Anyway, I still disagree with your main contention that the people at protests aren't the same ones agitating for changes in the law. Personal experience says this just isn't true, although the level of other activities varies with the target of the protest. During the Iraq war protests, no one (including myself) had much of an idea what else could be done without breaking the law. Some of my friends took that step, and blocked base entrances. Yet pro-marijuana legalization protests are full of people actively working on petitions and amendments (and being quite successful at it).
That street protest is suppressed in this country whenever possible does not mean that people should stop doing it until legal remedies have been brought to bear. That's not how one creates change. Your charge of victim-hood, to me, just shows you've not really been involved in rallies. Yes, there is a sense of victim-hood after being shot at and pepper sprayed - as there should be, as you've likely just been victimized. But except for the fringes, this is not what it brining people out. People come for community, and a hope that change is possible. Without those two things, protest fails. Indeed, the creation of victims via police violence can halt a movement in its tracks. Those who believe police violence makes a protest movement stronger (via media coverage, resentment, etc.) are full of shit, and that's something I think both you and I can agree on.
B: +CH:
I appreciate that you have experience in this area. I'm not sure where it is that you think we disagree.

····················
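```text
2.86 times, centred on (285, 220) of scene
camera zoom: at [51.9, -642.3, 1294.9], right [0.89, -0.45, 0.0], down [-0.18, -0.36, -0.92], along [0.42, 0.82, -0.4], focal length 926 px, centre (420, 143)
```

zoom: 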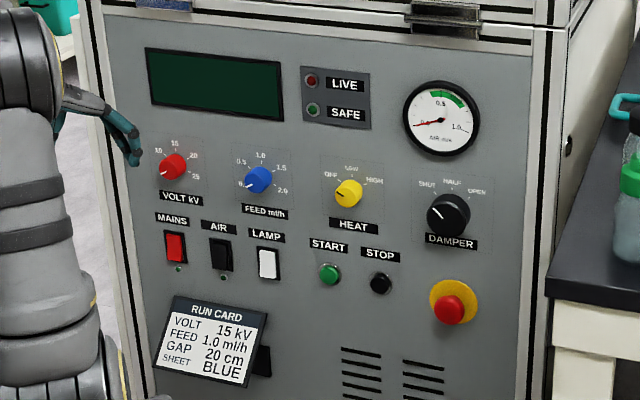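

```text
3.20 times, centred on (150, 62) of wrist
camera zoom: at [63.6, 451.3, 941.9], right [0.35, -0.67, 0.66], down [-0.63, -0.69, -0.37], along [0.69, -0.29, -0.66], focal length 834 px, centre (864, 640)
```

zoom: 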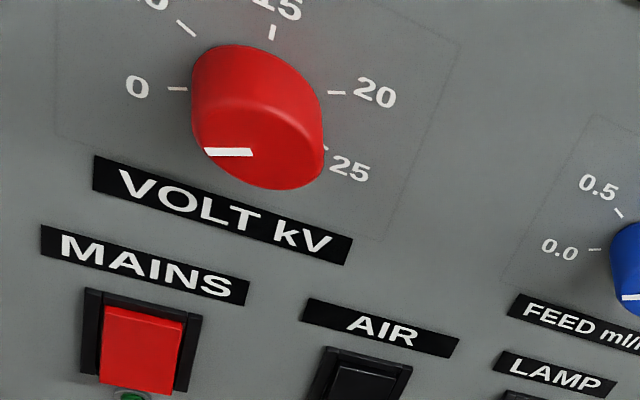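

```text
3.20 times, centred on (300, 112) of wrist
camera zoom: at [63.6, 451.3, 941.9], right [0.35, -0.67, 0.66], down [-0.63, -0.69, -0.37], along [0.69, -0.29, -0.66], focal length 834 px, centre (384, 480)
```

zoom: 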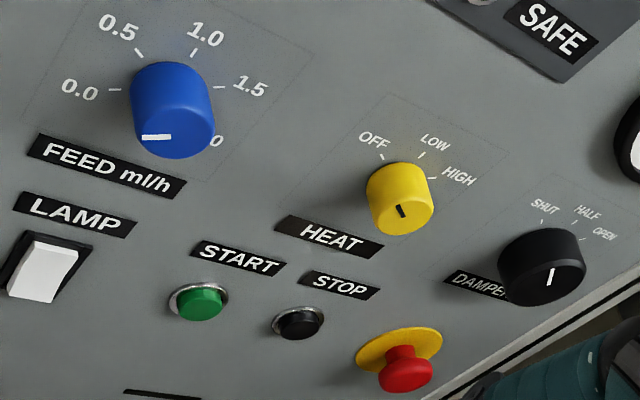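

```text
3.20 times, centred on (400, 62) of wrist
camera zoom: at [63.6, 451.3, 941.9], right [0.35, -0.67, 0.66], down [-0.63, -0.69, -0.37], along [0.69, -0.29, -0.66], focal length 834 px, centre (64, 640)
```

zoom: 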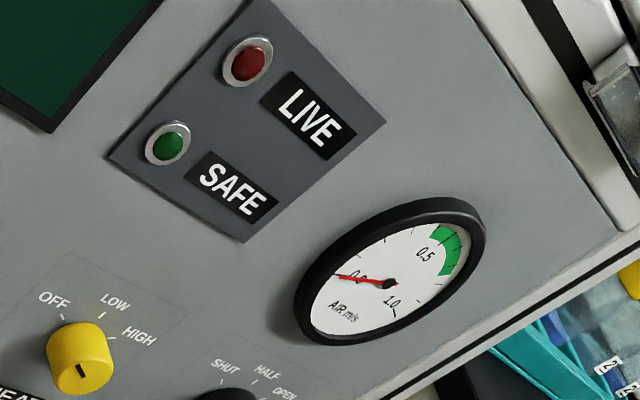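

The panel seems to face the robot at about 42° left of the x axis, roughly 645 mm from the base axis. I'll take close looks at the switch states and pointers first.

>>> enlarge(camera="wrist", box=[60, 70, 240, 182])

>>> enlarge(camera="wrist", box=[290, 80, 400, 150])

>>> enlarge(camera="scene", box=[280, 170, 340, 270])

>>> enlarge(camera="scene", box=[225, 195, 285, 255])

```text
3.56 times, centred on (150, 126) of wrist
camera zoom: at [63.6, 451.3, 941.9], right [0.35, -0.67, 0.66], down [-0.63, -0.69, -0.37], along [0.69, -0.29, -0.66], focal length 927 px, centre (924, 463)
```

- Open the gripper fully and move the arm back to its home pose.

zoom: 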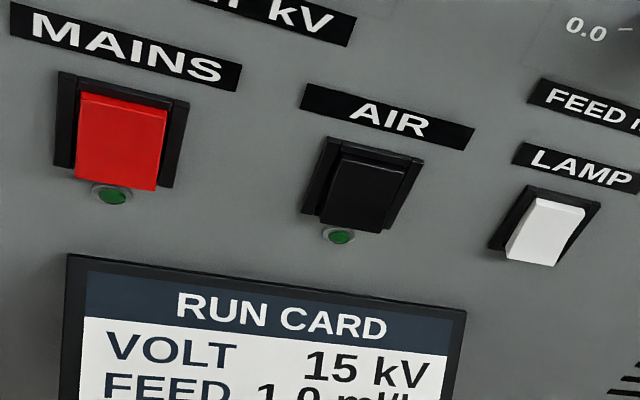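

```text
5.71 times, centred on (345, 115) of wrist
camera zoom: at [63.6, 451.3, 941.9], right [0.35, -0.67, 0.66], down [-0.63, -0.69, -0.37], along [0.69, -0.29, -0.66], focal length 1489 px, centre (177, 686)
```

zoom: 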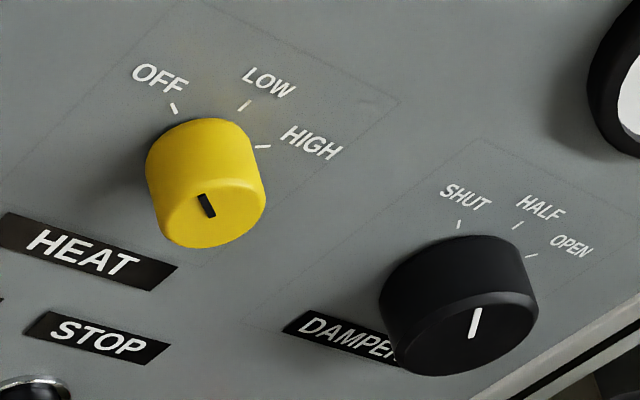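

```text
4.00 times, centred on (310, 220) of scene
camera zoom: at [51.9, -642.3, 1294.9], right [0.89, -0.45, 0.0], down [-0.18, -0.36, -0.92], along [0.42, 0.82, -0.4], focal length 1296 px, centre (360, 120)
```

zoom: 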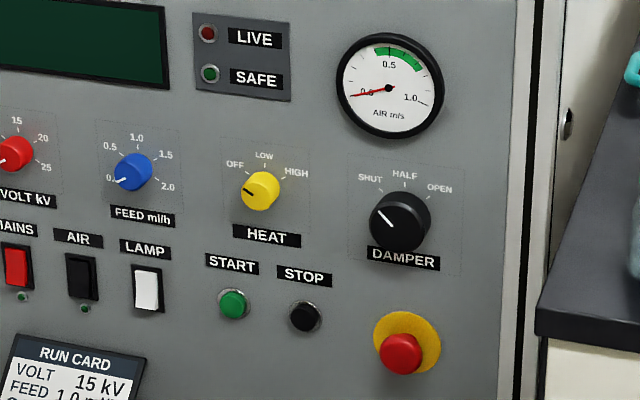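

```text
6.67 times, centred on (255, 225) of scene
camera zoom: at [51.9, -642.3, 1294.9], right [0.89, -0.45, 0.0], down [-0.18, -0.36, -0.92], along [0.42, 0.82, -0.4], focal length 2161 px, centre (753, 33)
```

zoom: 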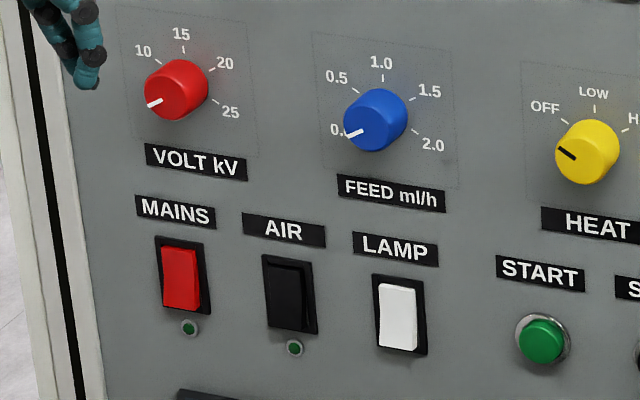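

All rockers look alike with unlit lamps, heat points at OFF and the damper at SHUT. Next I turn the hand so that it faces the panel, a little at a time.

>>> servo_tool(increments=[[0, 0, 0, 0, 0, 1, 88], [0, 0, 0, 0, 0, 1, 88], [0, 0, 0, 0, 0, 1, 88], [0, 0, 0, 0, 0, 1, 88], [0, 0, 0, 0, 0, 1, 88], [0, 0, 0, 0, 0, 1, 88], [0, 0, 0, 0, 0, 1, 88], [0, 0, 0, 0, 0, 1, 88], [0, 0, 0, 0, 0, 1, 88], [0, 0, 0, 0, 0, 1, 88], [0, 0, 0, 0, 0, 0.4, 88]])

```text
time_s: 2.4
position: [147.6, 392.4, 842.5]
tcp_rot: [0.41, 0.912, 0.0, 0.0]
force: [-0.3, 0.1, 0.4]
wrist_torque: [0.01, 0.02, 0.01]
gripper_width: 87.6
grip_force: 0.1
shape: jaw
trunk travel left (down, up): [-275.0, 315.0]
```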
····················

I also disagree with the "main contention that the people at protests aren't the same ones agitating for changes in the law" since that was never my main contention. See: "vast majority of comments on social media, mailing lists, at meetings etc. are complaints about law enforcement", "extremely unlikely cognitive gap", "preference to complain... rather than to prevent or mitigate ... need to be better explained", and "legislative mechanisms are untrustworthy... require more than tents to fix."
I also do not see many pro-marijuana, pro-same-sex union, pro-disabled, and other successful movements being subject to the same kinds of crowd control as practiced in 2011. Time will tell if this generation's remake of sit-ins will succeed or flop.

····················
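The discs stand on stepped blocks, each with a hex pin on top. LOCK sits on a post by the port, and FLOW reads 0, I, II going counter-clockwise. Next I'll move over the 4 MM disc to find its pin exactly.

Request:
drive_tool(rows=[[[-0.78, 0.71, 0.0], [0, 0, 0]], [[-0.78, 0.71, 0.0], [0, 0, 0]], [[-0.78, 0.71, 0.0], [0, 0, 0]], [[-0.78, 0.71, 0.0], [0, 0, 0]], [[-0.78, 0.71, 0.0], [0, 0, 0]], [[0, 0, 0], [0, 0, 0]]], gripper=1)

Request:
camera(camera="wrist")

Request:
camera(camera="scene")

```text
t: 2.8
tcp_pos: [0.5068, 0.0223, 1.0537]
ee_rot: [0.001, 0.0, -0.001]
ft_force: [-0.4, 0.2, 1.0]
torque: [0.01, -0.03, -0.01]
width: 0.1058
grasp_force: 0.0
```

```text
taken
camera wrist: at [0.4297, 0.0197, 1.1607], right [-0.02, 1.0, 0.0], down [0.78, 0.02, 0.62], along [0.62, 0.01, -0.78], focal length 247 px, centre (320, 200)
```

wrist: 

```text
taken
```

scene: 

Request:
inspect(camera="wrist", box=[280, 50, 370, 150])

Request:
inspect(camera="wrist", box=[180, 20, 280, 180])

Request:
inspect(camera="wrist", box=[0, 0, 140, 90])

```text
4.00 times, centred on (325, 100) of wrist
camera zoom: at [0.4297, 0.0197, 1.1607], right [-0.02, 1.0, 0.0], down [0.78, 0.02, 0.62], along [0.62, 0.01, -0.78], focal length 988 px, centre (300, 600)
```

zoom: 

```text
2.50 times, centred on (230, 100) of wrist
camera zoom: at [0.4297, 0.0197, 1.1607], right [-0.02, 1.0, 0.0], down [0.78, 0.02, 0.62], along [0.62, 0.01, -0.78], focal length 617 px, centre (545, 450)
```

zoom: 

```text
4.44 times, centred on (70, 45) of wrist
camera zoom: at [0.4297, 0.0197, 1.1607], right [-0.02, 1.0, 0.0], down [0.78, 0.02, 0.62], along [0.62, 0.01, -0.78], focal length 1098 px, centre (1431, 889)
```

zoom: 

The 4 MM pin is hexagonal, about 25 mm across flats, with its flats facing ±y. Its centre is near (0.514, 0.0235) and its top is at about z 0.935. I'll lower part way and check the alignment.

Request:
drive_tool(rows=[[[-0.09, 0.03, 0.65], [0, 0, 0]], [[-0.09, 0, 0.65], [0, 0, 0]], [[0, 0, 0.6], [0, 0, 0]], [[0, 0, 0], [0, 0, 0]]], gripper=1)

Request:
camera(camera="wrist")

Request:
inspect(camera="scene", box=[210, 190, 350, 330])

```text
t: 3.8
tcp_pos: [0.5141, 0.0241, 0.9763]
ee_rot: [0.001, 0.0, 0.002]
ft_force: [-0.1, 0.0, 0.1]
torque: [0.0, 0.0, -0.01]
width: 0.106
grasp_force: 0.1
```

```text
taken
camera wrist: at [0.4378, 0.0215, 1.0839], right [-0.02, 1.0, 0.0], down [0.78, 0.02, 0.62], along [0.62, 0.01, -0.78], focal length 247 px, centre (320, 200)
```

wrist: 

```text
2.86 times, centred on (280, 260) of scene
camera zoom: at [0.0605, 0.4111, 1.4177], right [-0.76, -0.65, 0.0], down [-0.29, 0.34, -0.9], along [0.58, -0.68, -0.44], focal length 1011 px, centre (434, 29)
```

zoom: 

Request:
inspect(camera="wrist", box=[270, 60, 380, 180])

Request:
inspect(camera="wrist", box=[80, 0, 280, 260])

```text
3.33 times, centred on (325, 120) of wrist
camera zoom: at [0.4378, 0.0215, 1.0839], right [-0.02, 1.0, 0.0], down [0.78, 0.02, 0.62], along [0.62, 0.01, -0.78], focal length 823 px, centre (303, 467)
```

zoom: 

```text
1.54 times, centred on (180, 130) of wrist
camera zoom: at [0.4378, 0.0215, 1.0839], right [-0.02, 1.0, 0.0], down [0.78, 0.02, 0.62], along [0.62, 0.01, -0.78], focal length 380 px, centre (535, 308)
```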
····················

You'll find my experiences and opinions of rallies on the public record. To summarise, I did not find the typical Western style of group protest (hours of yelling and counter-yelling without listening, multiplied by hundreds of people) to be a productive use of my time in terms of communication or policy development.
Having more recently worked on the other side of policy, community organisers who are the most effective with respect to securing policy or programming are also the most effective at simultaneously spinning both media and supportive crowds. Note that this does not necessarily imply that the crowds' policy demands are being met or even considered. We've seen this gap with some of those elected on social media and "grassroots" hope campaigns in the last four years.
That much existing ordinance is of the restrictive variety should not in itself prevent permissive ordinances from being contemplated or enacted. If there are quality management problems in enforcement, those should be highlighted and addressed using the standard or novel approaches as appropriate.
CH: I think this conversation would have gone much faster in person, as you're quite right, we are more or less in agreement, with a difference in emphasis.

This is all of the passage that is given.